You're a scientist: work like one

Records particularly useful when getting help

People are more likely to listen when you can explain clearly what you did

A Note on Quality Assurance

Question: What do testers do while waiting for code?

Answer: read the specification and start writing down test cases

If there's no specification, you're wasting valuable time

And if QA isn't involved in drawing up the specification, to guarantee testability, you're wasting even more

Rule #7: Be Humble

If you can't find it in 15 minutes, ask for help

Just explaining the problem aloud is often enough

"Tell it to the duck"

Ego-less programming

Don't think of it as "your" code

And don't think of its flaws as your own

Keep track of your mistakes

After all, runners record their times, don't they?

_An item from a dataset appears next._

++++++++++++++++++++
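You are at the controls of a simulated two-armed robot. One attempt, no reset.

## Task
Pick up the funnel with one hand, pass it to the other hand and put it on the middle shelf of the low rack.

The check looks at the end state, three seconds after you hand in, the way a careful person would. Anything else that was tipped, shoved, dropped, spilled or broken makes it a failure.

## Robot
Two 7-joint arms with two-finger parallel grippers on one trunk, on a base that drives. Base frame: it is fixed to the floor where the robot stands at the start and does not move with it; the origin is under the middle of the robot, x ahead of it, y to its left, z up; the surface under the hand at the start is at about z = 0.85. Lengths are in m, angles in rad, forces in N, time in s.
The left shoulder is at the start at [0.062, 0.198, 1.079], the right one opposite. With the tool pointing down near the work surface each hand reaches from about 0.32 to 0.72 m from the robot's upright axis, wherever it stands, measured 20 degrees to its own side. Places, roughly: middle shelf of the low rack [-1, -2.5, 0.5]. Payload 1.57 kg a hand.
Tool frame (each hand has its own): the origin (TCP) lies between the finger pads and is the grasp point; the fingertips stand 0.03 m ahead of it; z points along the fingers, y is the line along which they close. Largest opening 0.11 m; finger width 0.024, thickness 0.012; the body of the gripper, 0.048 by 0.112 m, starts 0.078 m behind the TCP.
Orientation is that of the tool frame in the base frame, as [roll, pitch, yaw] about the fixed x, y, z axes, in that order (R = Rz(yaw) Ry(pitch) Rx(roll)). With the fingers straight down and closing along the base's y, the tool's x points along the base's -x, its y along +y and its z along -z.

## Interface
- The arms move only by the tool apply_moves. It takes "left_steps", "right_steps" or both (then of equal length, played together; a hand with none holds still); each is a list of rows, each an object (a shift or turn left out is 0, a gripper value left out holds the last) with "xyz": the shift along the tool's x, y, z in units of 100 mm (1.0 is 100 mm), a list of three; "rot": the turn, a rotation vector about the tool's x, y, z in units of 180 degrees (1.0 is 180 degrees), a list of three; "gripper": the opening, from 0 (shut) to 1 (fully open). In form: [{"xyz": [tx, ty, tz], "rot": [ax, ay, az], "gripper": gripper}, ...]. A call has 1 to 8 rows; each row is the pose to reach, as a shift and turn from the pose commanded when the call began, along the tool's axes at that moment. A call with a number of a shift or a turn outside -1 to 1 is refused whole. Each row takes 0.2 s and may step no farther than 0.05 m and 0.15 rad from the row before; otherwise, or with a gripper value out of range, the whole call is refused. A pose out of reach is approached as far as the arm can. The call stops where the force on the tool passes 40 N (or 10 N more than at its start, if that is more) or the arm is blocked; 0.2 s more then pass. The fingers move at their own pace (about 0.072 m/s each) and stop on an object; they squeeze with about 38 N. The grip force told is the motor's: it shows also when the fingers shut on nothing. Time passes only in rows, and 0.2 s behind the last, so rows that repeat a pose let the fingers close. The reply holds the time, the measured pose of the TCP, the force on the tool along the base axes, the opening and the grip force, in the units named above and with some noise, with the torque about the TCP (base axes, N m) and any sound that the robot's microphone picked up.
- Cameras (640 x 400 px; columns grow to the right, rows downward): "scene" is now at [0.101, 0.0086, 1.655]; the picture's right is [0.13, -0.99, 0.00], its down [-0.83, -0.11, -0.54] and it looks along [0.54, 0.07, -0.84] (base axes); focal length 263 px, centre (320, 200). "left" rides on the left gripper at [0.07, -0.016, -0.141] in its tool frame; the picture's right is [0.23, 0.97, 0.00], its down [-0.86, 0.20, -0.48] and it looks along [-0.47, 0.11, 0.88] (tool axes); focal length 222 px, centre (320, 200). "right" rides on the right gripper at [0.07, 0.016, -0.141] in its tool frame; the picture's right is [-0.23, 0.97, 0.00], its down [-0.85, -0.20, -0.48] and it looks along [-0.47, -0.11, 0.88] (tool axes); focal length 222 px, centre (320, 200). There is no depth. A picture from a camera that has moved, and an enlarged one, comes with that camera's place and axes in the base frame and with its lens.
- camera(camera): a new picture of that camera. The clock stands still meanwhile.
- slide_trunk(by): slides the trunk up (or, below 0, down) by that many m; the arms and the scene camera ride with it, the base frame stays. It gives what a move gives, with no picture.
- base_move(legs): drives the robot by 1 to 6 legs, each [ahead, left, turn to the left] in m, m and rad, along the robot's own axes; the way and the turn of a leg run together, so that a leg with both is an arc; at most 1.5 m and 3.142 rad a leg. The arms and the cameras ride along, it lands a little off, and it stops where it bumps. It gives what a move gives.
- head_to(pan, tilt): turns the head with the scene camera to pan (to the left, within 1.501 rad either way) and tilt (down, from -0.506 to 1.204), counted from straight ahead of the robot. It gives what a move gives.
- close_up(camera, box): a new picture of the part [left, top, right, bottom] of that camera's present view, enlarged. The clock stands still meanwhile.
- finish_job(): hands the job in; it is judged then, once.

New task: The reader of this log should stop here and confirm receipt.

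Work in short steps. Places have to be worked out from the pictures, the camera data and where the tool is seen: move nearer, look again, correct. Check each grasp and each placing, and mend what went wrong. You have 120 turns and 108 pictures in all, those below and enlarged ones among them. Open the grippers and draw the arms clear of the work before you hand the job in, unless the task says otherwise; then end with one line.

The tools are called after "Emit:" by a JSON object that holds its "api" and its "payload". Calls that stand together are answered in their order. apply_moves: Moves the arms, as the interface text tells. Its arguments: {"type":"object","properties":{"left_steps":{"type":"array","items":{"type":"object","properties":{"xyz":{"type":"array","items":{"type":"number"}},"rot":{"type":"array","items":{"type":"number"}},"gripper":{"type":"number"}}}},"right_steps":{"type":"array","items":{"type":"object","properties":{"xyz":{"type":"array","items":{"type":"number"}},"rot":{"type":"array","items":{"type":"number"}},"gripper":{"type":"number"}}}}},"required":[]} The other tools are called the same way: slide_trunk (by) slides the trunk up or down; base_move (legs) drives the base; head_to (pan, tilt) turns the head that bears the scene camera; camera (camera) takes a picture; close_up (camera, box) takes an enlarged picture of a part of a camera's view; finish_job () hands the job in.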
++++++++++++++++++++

You're most likely to fix what you're paying attention to

The Personal Software Process (PSP)

Common Errors

Complex errors are one-of-a-kind

That's part of what makes them complex

Simple errors crop up again and again

Use these patterns to drive testing

Looking where the light is, rather than where you dropped your keys

But a good way to check the quality of new code

After a while, you'll stop making these mistakes

Numbers

Zero

Smallest number

Smallest magnitude

Most negative

Largest number

Especially when allocating data

Off by one in a loop

Don't count integers when you could iterate directly through a collection

Structure Errors

null

Empty string

Empty path, filename with no extension, filename with only extension, etc.

Collections

Empty collection

Contains exactly one element

Contains maximum number of elements

Has duplicate elements

Contains one element multiple times

Searching

Match not found

Matching element not present

Matching element just outside search range

Exactly one match found

Match element on search boundary

Multiple matches found

Multiple references to a single object found

All objects match

Graphs

Includes trees, linked lists, graphs, etc.

Most large structures are in this category

Empty

Minimal non-empty (e.g. tree with just root)

Circular

Self-referential (head points to head)

Circular sub-structure

Depth greater than one

Including maximal depth, if appropriate

Where Else to Look

You are a creature of habit

Which means you repeat certain mistakes

Noticing them will help you avoid them

Copy-and-paste helps bugs breed

Any piece of code that is repeated in two or more places will eventually be wrong in at least one

Learn colloquial usage

Bloch: Effective Java. Addison-Wesley, 2001, 0201310058.

Tate: Bitter Java. Manning, 2002, 193011043X.